Given information:
>> START

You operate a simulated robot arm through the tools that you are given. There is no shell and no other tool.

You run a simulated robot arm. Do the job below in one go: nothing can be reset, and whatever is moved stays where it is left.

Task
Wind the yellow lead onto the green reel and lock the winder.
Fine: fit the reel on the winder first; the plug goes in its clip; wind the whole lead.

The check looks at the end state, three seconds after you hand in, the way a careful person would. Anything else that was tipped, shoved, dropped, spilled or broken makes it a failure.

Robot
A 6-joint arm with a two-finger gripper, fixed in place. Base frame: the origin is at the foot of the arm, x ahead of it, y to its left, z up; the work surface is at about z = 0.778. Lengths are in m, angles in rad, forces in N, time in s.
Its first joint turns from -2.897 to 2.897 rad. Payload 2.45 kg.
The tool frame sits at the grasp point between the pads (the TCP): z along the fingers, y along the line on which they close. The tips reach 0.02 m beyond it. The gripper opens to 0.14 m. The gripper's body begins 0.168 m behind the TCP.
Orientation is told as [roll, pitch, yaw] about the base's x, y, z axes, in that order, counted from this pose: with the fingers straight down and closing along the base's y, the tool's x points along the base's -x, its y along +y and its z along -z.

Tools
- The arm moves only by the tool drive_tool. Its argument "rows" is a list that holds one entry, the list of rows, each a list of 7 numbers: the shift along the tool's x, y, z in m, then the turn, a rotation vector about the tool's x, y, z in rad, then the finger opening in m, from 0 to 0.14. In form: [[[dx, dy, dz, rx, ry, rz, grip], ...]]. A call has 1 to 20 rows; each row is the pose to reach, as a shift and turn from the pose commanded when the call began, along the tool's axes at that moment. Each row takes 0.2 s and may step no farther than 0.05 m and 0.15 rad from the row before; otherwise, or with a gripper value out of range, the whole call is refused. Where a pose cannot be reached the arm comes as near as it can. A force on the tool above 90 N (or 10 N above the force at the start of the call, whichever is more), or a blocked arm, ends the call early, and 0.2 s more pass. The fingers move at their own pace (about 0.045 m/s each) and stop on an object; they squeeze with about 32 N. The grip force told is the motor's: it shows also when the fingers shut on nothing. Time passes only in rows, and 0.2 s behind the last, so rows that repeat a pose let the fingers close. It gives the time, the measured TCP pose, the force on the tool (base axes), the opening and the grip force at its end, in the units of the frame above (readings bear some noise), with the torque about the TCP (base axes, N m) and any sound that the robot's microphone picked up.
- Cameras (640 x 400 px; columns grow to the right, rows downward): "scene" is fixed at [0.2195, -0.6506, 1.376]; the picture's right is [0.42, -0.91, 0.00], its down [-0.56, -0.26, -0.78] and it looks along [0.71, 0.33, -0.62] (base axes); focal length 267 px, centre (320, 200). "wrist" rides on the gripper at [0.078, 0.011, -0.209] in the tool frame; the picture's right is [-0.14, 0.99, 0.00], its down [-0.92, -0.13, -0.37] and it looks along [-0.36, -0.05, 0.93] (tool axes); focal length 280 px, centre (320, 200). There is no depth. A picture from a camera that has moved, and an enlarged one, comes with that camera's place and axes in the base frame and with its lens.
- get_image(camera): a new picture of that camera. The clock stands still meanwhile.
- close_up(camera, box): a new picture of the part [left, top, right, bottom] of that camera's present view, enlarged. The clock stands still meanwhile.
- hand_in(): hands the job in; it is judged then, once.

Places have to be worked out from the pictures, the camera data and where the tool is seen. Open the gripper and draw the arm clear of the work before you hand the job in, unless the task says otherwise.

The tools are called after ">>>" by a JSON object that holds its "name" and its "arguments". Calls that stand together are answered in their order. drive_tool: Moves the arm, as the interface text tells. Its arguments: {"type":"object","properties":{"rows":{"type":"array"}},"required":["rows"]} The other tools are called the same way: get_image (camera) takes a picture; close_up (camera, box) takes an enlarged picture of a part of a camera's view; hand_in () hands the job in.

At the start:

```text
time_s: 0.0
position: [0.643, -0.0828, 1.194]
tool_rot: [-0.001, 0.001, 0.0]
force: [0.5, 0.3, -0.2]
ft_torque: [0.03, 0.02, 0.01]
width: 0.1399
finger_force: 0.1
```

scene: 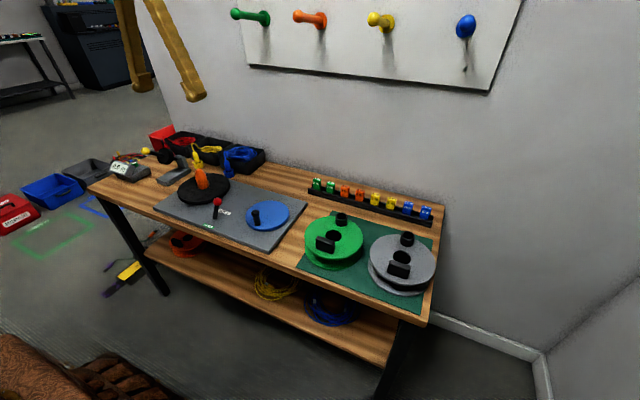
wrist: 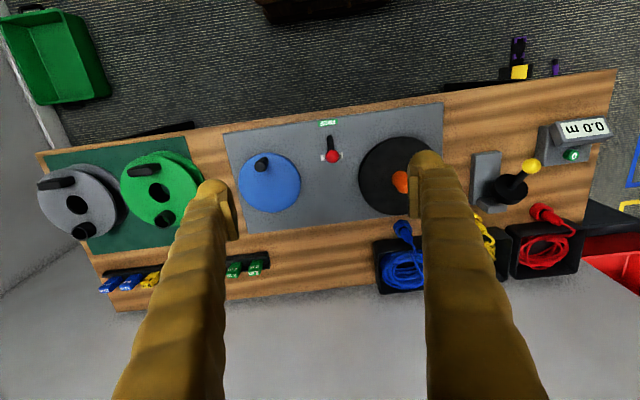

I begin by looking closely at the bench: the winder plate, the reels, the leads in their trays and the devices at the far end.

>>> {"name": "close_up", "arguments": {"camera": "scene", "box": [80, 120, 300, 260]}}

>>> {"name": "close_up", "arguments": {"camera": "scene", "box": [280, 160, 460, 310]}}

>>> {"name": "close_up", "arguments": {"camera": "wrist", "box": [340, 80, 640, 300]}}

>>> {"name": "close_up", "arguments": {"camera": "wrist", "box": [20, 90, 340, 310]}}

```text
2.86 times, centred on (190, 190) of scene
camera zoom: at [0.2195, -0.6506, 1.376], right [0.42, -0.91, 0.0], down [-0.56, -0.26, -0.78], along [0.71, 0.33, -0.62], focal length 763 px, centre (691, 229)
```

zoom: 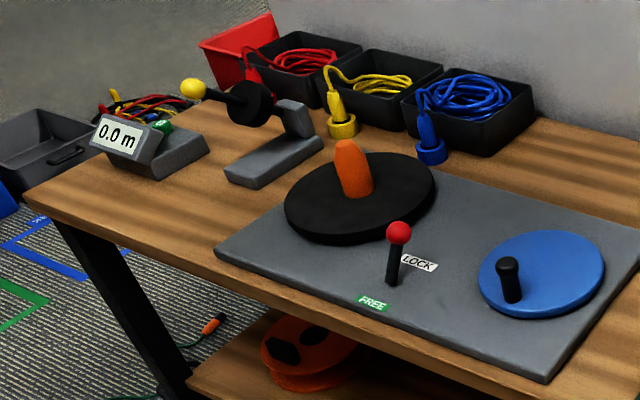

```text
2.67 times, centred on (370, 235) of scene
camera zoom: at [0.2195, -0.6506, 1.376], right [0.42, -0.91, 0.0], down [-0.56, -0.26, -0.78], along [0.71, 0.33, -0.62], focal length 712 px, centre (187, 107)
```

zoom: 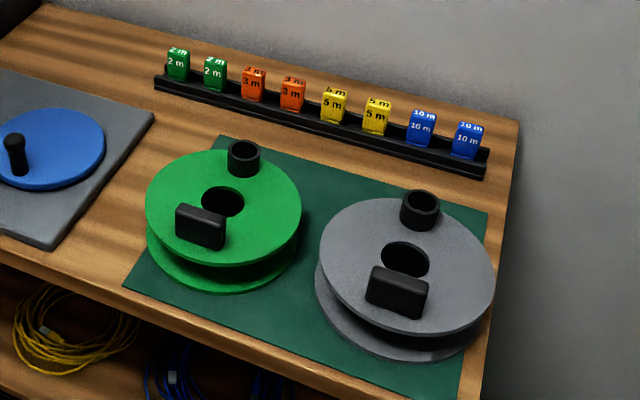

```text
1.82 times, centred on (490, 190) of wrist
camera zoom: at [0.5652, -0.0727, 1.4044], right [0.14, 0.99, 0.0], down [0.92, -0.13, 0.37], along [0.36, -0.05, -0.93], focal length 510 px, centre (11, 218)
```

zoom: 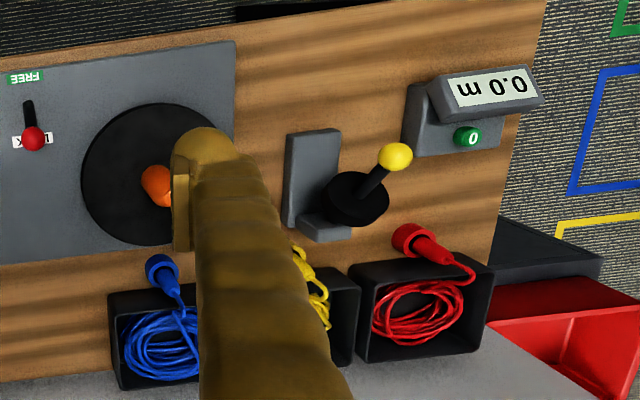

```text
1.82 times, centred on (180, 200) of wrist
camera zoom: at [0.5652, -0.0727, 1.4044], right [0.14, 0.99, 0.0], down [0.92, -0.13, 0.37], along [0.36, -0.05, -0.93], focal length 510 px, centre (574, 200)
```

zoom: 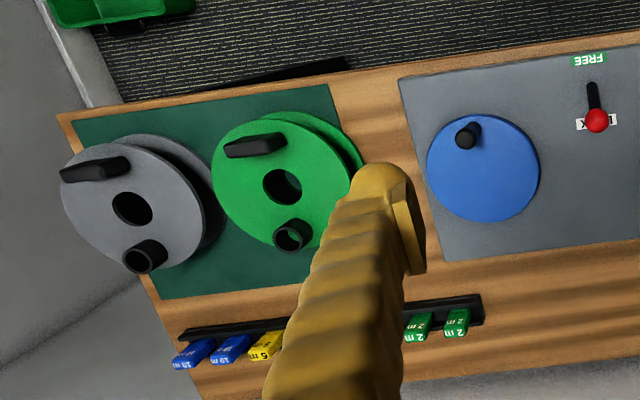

>> END

Aim of the exercise: Output the data above without changes, apart from leaving out the pictures.

Output below:
You operate a simulated robot arm through the tools that you are given. There is no shell and no other tool.

You run a simulated robot arm. Do the job below in one go: nothing can be reset, and whatever is moved stays where it is left.

Task
Wind the yellow lead onto the green reel and lock the winder.
Fine: fit the reel on the winder first; the plug goes in its clip; wind the whole lead.

The check looks at the end state, three seconds after you hand in, the way a careful person would. Anything else that was tipped, shoved, dropped, spilled or broken makes it a failure.

Robot
A 6-joint arm with a two-finger gripper, fixed in place. Base frame: the origin is at the foot of the arm, x ahead of it, y to its left, z up; the work surface is at about z = 0.778. Lengths are in m, angles in rad, forces in N, time in s.
Its first joint turns from -2.897 to 2.897 rad. Payload 2.45 kg.
The tool frame sits at the grasp point between the pads (the TCP): z along the fingers, y along the line on which they close. The tips reach 0.02 m beyond it. The gripper opens to 0.14 m. The gripper's body begins 0.168 m behind the TCP.
Orientation is told as [roll, pitch, yaw] about the base's x, y, z axes, in that order, counted from this pose: with the fingers straight down and closing along the base's y, the tool's x points along the base's -x, its y along +y and its z along -z.

Tools
- The arm moves only by the tool drive_tool. Its argument "rows" is a list that holds one entry, the list of rows, each a list of 7 numbers: the shift along the tool's x, y, z in m, then the turn, a rotation vector about the tool's x, y, z in rad, then the finger opening in m, from 0 to 0.14. In form: [[[dx, dy, dz, rx, ry, rz, grip], ...]]. A call has 1 to 20 rows; each row is the pose to reach, as a shift and turn from the pose commanded when the call began, along the tool's axes at that moment. Each row takes 0.2 s and may step no farther than 0.05 m and 0.15 rad from the row before; otherwise, or with a gripper value out of range, the whole call is refused. Where a pose cannot be reached the arm comes as near as it can. A force on the tool above 90 N (or 10 N above the force at the start of the call, whichever is more), or a blocked arm, ends the call early, and 0.2 s more pass. The fingers move at their own pace (about 0.045 m/s each) and stop on an object; they squeeze with about 32 N. The grip force told is the motor's: it shows also when the fingers shut on nothing. Time passes only in rows, and 0.2 s behind the last, so rows that repeat a pose let the fingers close. It gives the time, the measured TCP pose, the force on the tool (base axes), the opening and the grip force at its end, in the units of the frame above (readings bear some noise), with the torque about the TCP (base axes, N m) and any sound that the robot's microphone picked up.
- Cameras (640 x 400 px; columns grow to the right, rows downward): "scene" is fixed at [0.2195, -0.6506, 1.376]; the picture's right is [0.42, -0.91, 0.00], its down [-0.56, -0.26, -0.78] and it looks along [0.71, 0.33, -0.62] (base axes); focal length 267 px, centre (320, 200). "wrist" rides on the gripper at [0.078, 0.011, -0.209] in the tool frame; the picture's right is [-0.14, 0.99, 0.00], its down [-0.92, -0.13, -0.37] and it looks along [-0.36, -0.05, 0.93] (tool axes); focal length 280 px, centre (320, 200). There is no depth. A picture from a camera that has moved, and an enlarged one, comes with that camera's place and axes in the base frame and with its lens.
- get_image(camera): a new picture of that camera. The clock stands still meanwhile.
- close_up(camera, box): a new picture of the part [left, top, right, bottom] of that camera's present view, enlarged. The clock stands still meanwhile.
- hand_in(): hands the job in; it is judged then, once.

Places have to be worked out from the pictures, the camera data and where the tool is seen. Open the gripper and draw the arm clear of the work before you hand the job in, unless the task says otherwise.

The tools are called after ">>>" by a JSON object that holds its "name" and its "arguments". Calls that stand together are answered in their order. drive_tool: Moves the arm, as the interface text tells. Its arguments: {"type":"object","properties":{"rows":{"type":"array"}},"required":["rows"]} The other tools are called the same way: get_image (camera) takes a picture; close_up (camera, box) takes an enlarged picture of a part of a camera's view; hand_in () hands the job in.

At the start:

```text
time_s: 0.0
position: [0.643, -0.0828, 1.194]
tool_rot: [-0.001, 0.001, 0.0]
force: [0.5, 0.3, -0.2]
ft_torque: [0.03, 0.02, 0.01]
width: 0.1399
finger_force: 0.1
```

scene: 
wrist: 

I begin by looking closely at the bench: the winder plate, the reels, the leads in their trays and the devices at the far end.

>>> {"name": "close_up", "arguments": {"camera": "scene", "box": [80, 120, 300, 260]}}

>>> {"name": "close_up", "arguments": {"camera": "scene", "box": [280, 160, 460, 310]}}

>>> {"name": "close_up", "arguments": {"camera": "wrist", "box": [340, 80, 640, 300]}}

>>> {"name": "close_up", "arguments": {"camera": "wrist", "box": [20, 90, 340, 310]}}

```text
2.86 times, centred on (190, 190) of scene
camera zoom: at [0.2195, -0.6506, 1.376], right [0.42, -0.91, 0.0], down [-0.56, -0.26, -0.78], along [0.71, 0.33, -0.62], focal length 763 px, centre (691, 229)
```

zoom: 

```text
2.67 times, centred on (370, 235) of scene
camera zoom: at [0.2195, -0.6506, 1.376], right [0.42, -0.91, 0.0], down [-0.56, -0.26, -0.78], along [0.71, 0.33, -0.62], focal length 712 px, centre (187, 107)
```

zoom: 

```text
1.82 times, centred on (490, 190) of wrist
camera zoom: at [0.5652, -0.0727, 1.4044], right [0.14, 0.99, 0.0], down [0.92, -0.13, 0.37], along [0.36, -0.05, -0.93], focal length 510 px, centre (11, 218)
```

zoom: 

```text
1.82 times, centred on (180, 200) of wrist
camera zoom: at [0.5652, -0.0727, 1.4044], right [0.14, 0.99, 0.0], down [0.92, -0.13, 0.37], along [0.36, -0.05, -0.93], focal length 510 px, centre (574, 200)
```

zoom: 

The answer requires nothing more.